After college, I started assisting on feature films [like Wake Up Sid (2009) and 7 Khoon Maaf (2011)] and Vinati continued with theatre and recently founded The Mak Stage Company named after our dad.

What were his ambitions and dreams with the film production company he initially set up? Can you tell us a bit about the company?

Manjari: Our work is greatly influenced by his work ethic and his personal style. He treated his co-workers, staff and crew with a lot of care and respect and we carry on that same value system in Mac Productions.

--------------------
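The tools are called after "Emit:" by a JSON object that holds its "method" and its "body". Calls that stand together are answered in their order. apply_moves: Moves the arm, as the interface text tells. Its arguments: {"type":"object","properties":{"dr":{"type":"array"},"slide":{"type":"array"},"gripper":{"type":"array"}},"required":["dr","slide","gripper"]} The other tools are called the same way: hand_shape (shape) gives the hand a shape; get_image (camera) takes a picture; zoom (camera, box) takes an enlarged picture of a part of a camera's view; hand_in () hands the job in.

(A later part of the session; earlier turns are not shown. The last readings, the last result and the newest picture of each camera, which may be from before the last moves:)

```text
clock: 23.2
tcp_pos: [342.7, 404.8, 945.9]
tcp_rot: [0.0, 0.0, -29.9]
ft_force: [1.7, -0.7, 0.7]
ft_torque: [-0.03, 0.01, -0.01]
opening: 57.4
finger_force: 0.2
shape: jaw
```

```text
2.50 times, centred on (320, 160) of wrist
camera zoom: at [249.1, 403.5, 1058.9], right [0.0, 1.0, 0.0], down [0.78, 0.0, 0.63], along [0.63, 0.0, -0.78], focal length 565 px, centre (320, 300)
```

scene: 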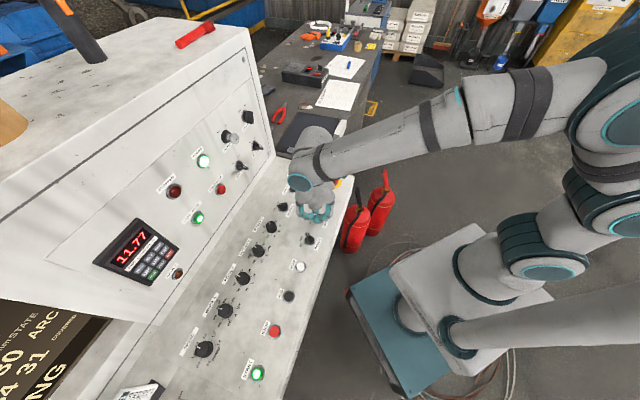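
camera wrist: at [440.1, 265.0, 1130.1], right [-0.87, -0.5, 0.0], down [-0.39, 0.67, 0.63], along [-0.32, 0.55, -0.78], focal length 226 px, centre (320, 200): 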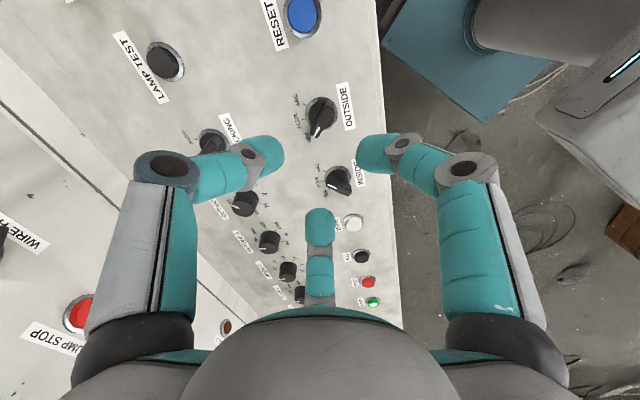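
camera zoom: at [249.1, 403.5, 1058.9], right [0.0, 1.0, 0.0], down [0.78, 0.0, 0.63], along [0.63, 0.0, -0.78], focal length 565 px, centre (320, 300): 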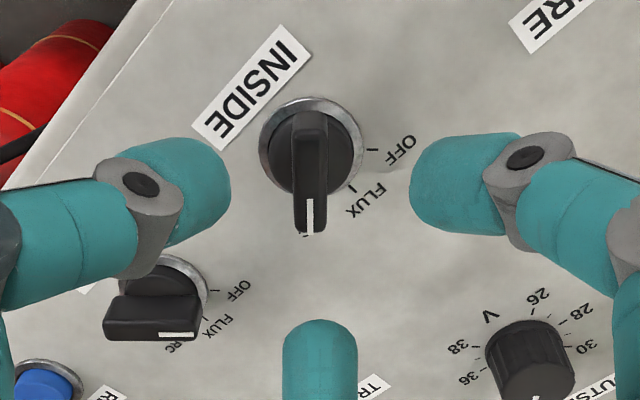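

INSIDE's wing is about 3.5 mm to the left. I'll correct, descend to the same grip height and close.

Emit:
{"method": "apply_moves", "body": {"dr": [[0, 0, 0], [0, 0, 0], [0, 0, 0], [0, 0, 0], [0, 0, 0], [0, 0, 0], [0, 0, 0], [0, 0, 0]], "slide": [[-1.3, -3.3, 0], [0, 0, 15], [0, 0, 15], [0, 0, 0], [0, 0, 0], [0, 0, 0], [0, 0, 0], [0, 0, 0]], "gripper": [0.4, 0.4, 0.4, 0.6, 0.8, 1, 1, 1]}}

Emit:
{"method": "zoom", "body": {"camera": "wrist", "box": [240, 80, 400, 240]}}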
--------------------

While we work professionally with Indian and international crews, there is a touch of his ‘gharwala love’ on our sets. He started the company in 2007 to produce TV shows and films. The company didn’t take off until after his demise in 2010. In 2011, we produced award-winning short films and did campaigns for Unilever and other brands.

Our films have travelled to more than 40 international film festivals and won awards in USA, Australia and Europe. There is also an LA [Los Angeles] division of Mac Productions now! We did I SEE YOU, a short film that I just wrote and directed and my husband, Emmanuel Pappas, produced under the banner. It was for the prestigious American Film Institute’s Directing Workshop for Women where they select eight working directors every year and I am the second Indian woman [Arun Vir was the first] to go through that programme since its inception in 1974. The film just had its industry release on 18 April at the Director’s Guild of America.